If the executive branch is not going to consistently enforce antitrust laws — and they shouldn’t — they should be repealed.

Exploiting the Minimum Wage

The minimum wage is going up for the third year in a row, effective today. The new wage floor is $7.25 per hour.

Young people with little or no work experience may not be able to offer $7.25 per hour worth of productivity; no wonder so many of them are having trouble finding summer jobs. They have to be paid more than they are worth. Wage floors reduce the number of jobs.

Alex Tabarrok also explains why minimum wage laws are inherently anti-competitive.
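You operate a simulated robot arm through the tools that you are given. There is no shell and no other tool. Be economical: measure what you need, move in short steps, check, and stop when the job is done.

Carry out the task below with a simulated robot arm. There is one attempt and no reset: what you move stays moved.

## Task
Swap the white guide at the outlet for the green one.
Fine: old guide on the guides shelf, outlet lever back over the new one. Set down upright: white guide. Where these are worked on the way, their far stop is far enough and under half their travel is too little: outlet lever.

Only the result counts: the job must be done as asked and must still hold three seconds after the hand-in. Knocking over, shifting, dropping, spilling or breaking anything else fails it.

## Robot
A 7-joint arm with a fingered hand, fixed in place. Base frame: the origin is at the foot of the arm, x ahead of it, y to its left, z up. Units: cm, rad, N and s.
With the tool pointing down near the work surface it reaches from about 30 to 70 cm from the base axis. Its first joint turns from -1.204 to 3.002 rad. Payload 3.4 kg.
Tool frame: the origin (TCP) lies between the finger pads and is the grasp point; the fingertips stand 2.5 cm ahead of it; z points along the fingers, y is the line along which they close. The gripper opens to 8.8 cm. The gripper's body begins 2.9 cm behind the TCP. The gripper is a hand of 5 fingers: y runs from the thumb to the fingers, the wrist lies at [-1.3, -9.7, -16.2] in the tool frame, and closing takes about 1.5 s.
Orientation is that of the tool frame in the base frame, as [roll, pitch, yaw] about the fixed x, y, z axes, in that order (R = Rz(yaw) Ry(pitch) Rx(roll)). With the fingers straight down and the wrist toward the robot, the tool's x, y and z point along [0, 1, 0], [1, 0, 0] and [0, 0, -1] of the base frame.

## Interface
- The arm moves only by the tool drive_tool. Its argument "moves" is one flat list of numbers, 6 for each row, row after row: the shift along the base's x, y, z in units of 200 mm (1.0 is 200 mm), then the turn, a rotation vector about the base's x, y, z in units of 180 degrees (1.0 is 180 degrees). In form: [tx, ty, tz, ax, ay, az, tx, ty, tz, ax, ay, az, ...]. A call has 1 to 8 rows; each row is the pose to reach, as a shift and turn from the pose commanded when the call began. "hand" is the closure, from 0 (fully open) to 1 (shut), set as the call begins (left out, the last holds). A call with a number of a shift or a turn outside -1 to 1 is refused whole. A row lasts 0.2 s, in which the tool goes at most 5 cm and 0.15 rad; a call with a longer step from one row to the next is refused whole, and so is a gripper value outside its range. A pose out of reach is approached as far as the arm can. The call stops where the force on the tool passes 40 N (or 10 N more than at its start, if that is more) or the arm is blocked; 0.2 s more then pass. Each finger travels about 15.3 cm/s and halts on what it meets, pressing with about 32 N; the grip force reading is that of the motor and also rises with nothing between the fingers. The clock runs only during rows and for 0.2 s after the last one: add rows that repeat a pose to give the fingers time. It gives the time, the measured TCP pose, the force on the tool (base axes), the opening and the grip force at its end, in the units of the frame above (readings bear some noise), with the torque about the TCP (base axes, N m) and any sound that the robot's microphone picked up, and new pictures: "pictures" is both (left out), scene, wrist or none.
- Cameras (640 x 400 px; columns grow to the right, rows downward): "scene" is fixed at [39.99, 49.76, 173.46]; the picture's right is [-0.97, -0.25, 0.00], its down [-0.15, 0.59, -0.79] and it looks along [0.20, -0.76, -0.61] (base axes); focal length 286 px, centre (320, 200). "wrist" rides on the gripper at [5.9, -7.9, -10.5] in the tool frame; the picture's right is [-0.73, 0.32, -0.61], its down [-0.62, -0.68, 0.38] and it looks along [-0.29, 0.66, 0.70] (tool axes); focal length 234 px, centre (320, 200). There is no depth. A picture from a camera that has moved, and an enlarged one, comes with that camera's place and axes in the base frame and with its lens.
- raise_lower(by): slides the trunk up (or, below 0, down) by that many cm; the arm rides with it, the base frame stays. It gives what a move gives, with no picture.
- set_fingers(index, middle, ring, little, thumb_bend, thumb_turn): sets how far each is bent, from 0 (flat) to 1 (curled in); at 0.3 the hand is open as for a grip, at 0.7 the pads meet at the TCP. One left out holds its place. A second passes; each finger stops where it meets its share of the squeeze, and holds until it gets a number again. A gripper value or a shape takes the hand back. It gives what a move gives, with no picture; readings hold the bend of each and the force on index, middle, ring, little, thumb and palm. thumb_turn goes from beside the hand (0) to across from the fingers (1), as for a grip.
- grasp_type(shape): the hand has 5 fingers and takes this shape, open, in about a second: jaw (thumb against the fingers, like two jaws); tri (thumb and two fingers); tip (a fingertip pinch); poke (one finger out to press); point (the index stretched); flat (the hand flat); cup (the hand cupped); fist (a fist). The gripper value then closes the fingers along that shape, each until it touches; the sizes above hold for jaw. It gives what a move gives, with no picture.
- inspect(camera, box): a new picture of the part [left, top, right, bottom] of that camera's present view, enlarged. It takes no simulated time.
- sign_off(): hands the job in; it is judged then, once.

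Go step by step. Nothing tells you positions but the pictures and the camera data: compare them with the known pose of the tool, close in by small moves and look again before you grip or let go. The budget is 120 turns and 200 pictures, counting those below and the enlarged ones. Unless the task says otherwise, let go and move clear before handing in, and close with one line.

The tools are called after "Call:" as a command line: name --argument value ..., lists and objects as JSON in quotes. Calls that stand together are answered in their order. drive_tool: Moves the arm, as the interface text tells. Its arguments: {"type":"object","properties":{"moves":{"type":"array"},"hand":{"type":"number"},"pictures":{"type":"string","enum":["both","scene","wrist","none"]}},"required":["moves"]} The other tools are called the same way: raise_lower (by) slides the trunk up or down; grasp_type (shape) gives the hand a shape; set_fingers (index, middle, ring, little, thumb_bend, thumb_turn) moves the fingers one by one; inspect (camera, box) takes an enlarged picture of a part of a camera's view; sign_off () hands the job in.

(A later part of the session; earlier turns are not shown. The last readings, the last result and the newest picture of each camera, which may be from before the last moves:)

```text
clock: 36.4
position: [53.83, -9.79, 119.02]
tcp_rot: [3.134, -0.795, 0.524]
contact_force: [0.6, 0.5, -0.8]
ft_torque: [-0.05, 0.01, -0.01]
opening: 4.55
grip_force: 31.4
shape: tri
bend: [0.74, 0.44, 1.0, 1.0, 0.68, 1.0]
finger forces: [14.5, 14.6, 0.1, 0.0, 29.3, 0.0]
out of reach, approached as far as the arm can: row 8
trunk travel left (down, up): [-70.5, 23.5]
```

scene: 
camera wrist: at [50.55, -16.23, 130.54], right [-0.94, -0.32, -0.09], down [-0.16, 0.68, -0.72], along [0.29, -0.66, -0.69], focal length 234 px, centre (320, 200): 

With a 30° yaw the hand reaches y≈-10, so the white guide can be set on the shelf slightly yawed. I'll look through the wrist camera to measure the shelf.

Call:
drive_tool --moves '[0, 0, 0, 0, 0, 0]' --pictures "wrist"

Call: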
Some employers support wage floors, which is surprising at first glance.

But suppose a company has higher labor costs than its competitors. If they can’t cut their own costs to compete, why not just pass a law to increase their rivals’ costs? Tabbarok also observes, “This is why unions have typically been in favor of the minimum wage even when their own workers make much more than the minimum.”

Lost jobs and a less competitive economy, in other words. And minimum wage hikes still routinely poll at over 80% in favor. One of life’s mysteries, that.